Sans être archicomble, la salle du Palais des sports du 28 septembre était pleine à déborder jusque devant l’entrée, il n’y avait aucune place assise. Le silence et la solennité de l’instant étaient dignes de la sagesse et du recueillement. Il y avait aussi quelques rares gars du deuxième âge, qui parlaient comme s’ils avaient vu Kandia sur un terrain de football. Il faut dire et souligner qu’on est jaloux de cette époque et qu’on ne permettra à personne de fabuler, d’affabuler et de devenir mythomane pour les jeunes générations.
Nous, nous n’avons pas connu un Ibrahima Kandia Diallo, nous avons connu un Diallo Ibrahima Kandia. Ceux qui se complaisent et qui s’évertuent à parler de l’inverse renversent l’histoire par méconnaissance.
Anecdote : Un jour, en plein marché de Madina, on a entendu une voix de femme crier éperdument dans la foule dense et compacte: « Sidibé Moussa ! Sidibé Moussa, hèè ! ». Un compagnon me dit : « Qui t’appelle localement comme ça ? Et il me dit de ne pas me retourner. Je lui répondis que celle qui m’appelle ainsi me connait mieux que lui. C’était une femme d’aspect paysan avec un grand paquet de machin sur la tête. Elle a déposé son fardeau et s’est jetée à mon cou avec enthousiasme, elle avait du poisson : « Tu ne me reconnais pas, c’est moi… et elle se retourna vers une demoiselle moderne, de classe, parfumée et ses lunettes : Salue ce Monsieur, il aurait du être ton père. Je lui ai préparé du riz de sable »… La foule nous observait avec intéressement.
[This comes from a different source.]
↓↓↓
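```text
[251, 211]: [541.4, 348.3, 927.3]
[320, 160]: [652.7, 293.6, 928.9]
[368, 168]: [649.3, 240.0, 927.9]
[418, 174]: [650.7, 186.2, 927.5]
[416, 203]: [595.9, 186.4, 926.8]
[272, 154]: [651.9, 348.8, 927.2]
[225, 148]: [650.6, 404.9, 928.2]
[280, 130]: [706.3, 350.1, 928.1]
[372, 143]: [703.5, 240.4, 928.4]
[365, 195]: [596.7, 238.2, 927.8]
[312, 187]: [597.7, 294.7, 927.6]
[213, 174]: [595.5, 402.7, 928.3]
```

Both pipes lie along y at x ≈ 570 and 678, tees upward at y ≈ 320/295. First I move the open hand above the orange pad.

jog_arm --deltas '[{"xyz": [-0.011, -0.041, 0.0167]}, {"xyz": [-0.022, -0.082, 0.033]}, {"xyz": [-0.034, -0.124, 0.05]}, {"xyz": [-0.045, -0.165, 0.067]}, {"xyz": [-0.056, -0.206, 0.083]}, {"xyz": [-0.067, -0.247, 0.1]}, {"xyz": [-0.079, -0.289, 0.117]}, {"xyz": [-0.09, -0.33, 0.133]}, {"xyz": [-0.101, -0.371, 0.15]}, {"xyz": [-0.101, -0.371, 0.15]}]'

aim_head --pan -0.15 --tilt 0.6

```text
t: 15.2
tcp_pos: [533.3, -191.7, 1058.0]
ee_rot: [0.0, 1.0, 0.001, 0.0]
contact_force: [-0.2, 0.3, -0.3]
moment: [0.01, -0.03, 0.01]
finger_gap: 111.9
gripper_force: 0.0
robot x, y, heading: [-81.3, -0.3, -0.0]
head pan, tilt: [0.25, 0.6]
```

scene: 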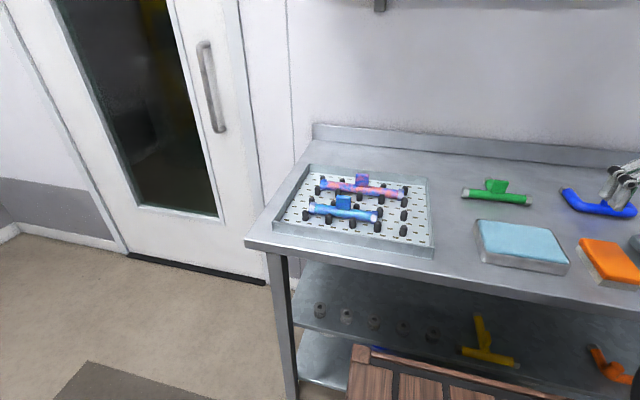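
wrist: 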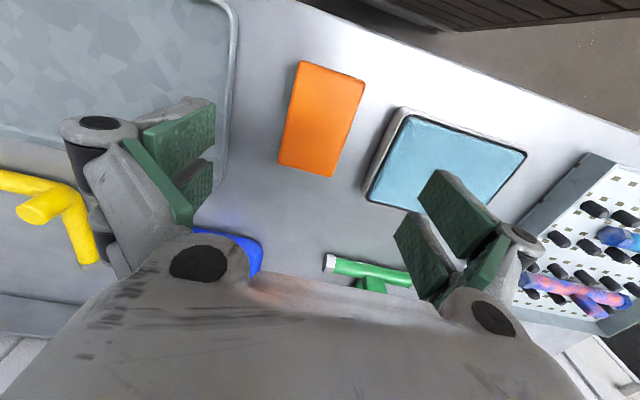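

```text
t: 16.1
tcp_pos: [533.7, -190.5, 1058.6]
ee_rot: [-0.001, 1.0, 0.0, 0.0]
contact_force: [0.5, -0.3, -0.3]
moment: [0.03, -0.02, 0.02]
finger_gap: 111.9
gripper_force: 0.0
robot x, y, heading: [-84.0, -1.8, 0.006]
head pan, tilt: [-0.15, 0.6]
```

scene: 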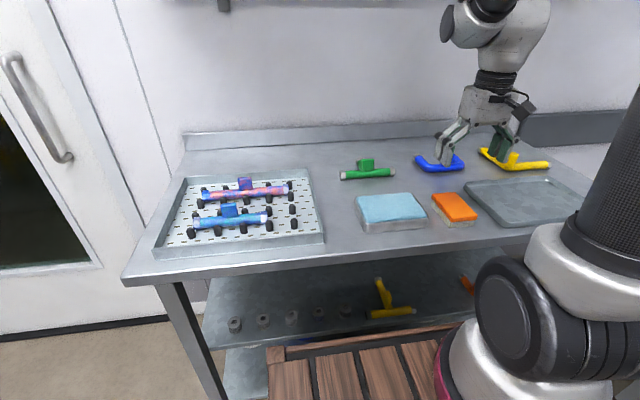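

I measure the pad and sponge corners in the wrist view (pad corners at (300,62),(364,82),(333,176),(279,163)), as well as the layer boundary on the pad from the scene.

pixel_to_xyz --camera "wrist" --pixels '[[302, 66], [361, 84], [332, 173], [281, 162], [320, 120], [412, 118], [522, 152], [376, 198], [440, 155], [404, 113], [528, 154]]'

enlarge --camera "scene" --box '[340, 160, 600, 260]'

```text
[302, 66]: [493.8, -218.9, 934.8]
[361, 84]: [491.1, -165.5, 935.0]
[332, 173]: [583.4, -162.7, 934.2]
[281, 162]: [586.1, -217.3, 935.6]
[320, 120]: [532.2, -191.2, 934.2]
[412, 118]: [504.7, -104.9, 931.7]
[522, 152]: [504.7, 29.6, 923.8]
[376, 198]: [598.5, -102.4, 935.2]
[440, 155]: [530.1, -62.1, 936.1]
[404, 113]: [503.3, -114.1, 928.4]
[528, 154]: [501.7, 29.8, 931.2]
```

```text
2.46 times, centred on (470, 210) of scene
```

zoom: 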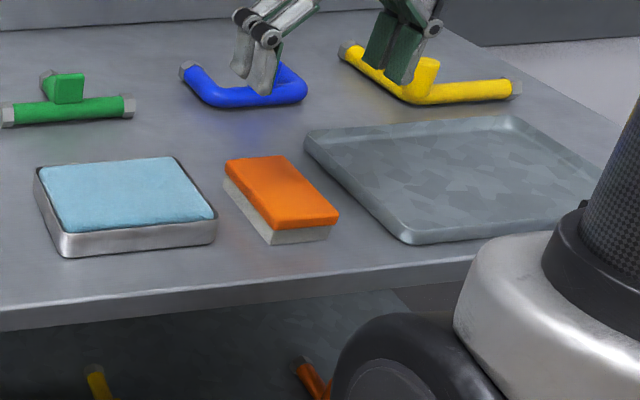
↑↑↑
Cela est pour dire que ceux qui parlent de Kandia pour l’appeler « Monsieur but » doivent parler de Diallo Ibrahima Kandia, Monsieur but. Chose importante à souligner, les personnes de 50 et 55 ans ne l’ont pas vu sur un terrain. Malheureusement, on a entendu des personnes moins âgées parler doctoralement de lui. La tradition orale a bien des côtés pervers…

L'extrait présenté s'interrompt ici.